Vários grupos se organizaram para travar uma luta armada contra a ditadura brasileira. Essas organizações se afastaram do modelo da revolução russa, baseado na insurreição da classe operária, e adotaram principalmente o modelo da revolução chinesa, baseada na formação de um Exército Popular no campo para depois cercar a cidade e tomar o poder, ou o modelo guerrilheiro cubano, sistematizado por Che Guevara e teorizado pelo intelectual francês Regis Debray. Inspirados na resistência heroica do povo vietnamita na guerra do Vietnam, esses grupos realizaram muitas ações armadas, desde assaltos a banco (“expropriação”) para se auto financiarem até os sequestros do embaixador americano, do cônsul japonês em São Paulo, do embaixador alemão e do embaixador suíço, para a libertação de presos políticos. A partir de 1971, essas organizações começaram a desmoronar.

Um foco alternativo de resistência à ditadura foi a oposição de artistas e intelectuais reprimidos em sua criação literária e artística. Escritores, jornalistas, artistas, atuando na imprensa, na literatura, na música, no teatro, no cinema etc. enfrentaram a censura e mantiveram viva a luta pela democracia no Brasil. Nesse grupo, podemos incluir o movimento de contra cultura, de grande expressão artística nos anos 60 em diante.

Outro grupo que atraiu muita gente desencantada com os rumos totalitários do regime brasileiro foi constituído por pessoas que abandonaram as cidades para viver no campo de seu trabalho agrícola ou da venda de artesanato. Essa opção era então chamada de “desbunde”. Muitos retornaram posteriormente às cidades, outros lá permaneceram e fixaram raízes.

Na realidade, essas opções se formaram e se desenvolveram principalmente após 68, mas foram profundamente marcados pelo AI-5 promulgado em 13 de dezembro de 1968. Embora a retórica da maioria desses grupos fosse a proposta de uma revolução socialista, consagrada nos textos de seus programas políticos, na realidade todos eles acabaram contribuindo, de uma maneira ou de outra, para enfraquecer a ditadura e, portanto, para a redemocratização do país. A distância entre as intenções e os atos com suas consequências, entre as idéias e fatos, explica como pessoas e grupos que desprezavam a democracia burguesa acabaram contribuindo para seu retorno.

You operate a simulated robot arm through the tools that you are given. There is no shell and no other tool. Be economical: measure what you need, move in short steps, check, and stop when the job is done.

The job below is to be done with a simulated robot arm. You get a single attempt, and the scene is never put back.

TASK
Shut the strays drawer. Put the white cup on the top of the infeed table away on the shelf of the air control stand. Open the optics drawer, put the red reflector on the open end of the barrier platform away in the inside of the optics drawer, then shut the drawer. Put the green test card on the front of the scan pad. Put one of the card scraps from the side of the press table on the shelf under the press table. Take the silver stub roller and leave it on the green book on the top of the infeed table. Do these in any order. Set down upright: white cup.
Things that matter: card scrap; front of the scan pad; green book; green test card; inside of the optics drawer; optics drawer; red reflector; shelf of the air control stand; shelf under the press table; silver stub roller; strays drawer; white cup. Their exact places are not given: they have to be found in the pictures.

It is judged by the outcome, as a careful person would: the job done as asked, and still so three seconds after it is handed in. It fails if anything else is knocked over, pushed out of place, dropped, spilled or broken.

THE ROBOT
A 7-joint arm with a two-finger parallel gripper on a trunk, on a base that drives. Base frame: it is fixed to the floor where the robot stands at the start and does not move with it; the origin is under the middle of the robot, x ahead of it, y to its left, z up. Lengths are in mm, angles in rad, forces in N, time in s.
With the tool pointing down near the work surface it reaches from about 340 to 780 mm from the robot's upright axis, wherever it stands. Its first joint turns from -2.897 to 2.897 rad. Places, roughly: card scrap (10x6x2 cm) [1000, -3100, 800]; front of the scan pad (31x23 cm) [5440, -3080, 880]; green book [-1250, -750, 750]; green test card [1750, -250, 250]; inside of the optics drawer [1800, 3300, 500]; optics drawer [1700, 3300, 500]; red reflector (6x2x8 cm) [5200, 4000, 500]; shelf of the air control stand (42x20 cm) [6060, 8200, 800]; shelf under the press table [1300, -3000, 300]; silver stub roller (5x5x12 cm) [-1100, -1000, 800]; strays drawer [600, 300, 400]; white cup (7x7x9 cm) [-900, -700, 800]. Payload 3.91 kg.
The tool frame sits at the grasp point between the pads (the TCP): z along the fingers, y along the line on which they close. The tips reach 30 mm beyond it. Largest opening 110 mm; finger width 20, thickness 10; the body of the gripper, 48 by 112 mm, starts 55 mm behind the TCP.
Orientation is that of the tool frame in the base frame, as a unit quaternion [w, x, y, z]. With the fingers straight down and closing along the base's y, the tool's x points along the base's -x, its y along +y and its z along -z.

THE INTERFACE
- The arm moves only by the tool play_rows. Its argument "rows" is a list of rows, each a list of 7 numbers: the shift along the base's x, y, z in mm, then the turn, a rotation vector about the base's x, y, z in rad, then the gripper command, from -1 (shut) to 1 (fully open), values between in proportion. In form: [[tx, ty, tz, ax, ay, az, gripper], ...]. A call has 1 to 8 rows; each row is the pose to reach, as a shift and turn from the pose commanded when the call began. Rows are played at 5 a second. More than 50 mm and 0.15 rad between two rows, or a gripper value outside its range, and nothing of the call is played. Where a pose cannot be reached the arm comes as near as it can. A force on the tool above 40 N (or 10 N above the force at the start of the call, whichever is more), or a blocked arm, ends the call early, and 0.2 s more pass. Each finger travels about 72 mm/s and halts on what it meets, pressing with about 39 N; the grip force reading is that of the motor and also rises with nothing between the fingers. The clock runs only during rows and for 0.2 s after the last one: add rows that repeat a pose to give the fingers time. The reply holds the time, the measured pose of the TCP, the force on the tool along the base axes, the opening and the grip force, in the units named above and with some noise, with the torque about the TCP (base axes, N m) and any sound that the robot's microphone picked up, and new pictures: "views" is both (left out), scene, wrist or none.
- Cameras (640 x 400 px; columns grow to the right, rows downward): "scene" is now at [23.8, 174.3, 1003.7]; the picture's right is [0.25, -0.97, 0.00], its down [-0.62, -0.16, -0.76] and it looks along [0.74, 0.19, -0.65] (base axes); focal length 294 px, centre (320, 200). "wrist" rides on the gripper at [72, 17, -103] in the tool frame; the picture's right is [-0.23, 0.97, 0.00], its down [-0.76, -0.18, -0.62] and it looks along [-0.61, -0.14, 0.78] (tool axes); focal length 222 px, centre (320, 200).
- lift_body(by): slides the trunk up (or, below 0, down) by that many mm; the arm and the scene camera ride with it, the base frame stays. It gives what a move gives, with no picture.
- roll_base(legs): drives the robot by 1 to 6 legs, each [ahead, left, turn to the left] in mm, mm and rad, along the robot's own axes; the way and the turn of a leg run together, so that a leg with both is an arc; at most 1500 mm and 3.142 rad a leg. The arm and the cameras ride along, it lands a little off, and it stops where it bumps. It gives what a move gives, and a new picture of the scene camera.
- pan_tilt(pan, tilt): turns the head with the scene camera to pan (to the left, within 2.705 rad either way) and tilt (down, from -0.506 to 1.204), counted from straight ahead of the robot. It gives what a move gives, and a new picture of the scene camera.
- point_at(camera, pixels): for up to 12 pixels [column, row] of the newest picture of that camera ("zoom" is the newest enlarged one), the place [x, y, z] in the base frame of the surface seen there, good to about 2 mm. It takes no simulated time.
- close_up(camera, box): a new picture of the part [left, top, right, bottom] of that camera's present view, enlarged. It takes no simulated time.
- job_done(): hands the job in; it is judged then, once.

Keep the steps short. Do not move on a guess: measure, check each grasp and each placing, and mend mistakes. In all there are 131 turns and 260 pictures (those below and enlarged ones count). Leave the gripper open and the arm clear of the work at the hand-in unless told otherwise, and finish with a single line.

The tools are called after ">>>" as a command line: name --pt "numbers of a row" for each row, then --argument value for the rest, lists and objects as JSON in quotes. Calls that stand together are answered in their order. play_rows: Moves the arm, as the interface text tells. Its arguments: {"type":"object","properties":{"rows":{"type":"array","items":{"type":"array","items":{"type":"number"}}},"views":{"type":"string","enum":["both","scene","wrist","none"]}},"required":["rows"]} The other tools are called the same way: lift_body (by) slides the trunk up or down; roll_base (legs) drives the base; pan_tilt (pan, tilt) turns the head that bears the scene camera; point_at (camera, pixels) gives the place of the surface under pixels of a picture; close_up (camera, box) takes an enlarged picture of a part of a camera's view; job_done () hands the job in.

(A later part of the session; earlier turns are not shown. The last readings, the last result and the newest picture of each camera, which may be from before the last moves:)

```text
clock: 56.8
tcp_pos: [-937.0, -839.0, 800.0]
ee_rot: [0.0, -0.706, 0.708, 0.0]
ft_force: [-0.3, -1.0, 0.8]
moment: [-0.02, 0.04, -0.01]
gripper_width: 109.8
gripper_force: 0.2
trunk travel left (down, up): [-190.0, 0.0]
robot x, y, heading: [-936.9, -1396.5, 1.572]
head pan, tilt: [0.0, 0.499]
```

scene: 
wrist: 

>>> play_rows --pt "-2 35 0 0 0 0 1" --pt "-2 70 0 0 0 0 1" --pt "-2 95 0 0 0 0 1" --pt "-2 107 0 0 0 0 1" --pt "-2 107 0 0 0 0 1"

A mensagem libertária e democrática de 68 foi na época derrotada pelo poder dominante. A França foi governada nos anos 70 pela direita: Georges Pompidou e Giscard d’Estaing. Os EUA por Richard Nixon, Gerald Ford e, depois do curto intervalo de Jimmy Carter (1977-81), por Ronald Reagan e George Bush nos anos 80. No Brasil, a ditadura militar perdurou até meados dos anos 80.

A longo prazo, porém, o espetáculo de maio de 68 deitou raízes profundas no campo simbólico e na luta ideológica contra os valores e a dominação política do sistema capitalista. O ano de 1968 desenhou, avant la lettre, a futura história  de movimentos culturais e sociais de caráter identitário que explodiriam nos anos seguintes, como o movimento feminista,  LGBT, movimento negro, ambientalista, de libertação sexual e, no caso dos EUA, a luta pelos direitos civis e contra a discriminação racial que teve como ponto de inflexão o assassinato de Martin Luther King em abril de 1968.

Chamado na época pelo governo De Gaulle de “conspiração internacional” e pelo Partido Comunista de “provocação esquerdista”, é inegável que as lutas libertárias do ano de 1968, de que o Maio francês se tornou paradigma, deixaram uma extraordinária contribuição histórica para a eterna luta dos povos pela liberdade e pelos direitos humanos.